The Consumer Financial Protection Bureau (CFPB) recently proposed the elimination of new payday lending rules created under the Obama Administration and imposed in 2017. Payday lenders are frequently vilified—a recent New York Times editorial declared that the CFPB “betrayed financially vulnerable Americans last week by proposing to gut rules…that shield borrowers from predatory loans”—but recent evidence indicates that the predatory costs of payday loans may be nonexistent and the benefits are real and measurable. Thus, the original regulatory restrictions were unnecessary.

Most Americans take access to credit for granted, but many lower-income Americans have difficulty meeting the requirements to get a credit card or take out collateralized loans. With minimal approval requirements that are easier to meet—often just a bank account statement, a pay stub, and a photo ID—payday lenders offer short-term, uncollateralized loans. These loans are advances against a future paycheck, typically about $100-$500 per loan, and customers usually owe a fee of around $15 per $100 borrowed for two weeks.

These are the opening two paragraphs from Peter Van Doren’s excellent post today, “The CFPB and Payday Lending Regulations,” at the Cato Institute’s Cato at Liberty site. The whole thing, which is not long, is worth reading. (Disclosure: Van Doren is the editor of Regulation, which I write for regularly)

He lays out the evidence that payday lending is competitive. He also points out that a large component of the payday lending fee is not properly seen as interest but is, rather, a fixed charge for the transaction. In that sense it’s not much different from the ATM charge you pay when you use an ATM affiliated with a bank other than your own.

When I taught my students about interest rates and pointed out that usury laws are price ceilings (and they had seen earlier in the course the problems caused by price ceilings on apartments and on gasoline), they got it.

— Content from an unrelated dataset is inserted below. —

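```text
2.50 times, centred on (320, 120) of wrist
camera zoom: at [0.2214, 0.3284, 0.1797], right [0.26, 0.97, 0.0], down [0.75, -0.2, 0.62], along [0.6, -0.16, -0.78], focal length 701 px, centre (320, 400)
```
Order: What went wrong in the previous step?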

But usually someone in class pointed out that they had had enlistees who had got payday loans to buy the latest video game or Xbox. (Recall that the majority of my students were U.S. military officers.) The student raising the point usually objected to allowing payday loans or, at a minimum, advocated tight limits on the interest rates that could be charged.

I got caught off guard by this the first time it came up. But the next time I was ready. I asked if any of them had ever paid a $3 fee to use an ATM not affiliated with a bank. There were fewer takers than I expected because many of them, being in the military, banked with USAA and, if I recall correctly, USAA allowed them to use other banks’ ATMs without paying fees. Still, there were a few takers.

I pointed out that if they had paid $3 to get, say, $40 (that used to be my typical draw from an ATM) instead of waiting a day to get $40 from their own bank’s ATM, they were paying a daily interest rate of $3/$40, which is 7.5 percent per day. This, I pointed out, was way higher than the 15 percent for two weeks that is typical of payday loans.

I think one of the hardest things to do, but something that is absolutely required if you want to be a good economist is to put yourself in the shoes of someone who differs from you and ask yourself how he or she sees the world. One of my students shook his head in disapproval at the idea of a soldier or sailor using a payday loan to be able to play a game a little earlier. I could imagine the young soldier or sailor shaking his head in disapproval at the officer who pays a fee at an ATM so he can buy a snack or a toy for his kid.

By the way, good for the Consumer Financial Protection Bureau for doing this. Typically a good way to protect consumers is to let them engage in transactions that they see as benefiting them.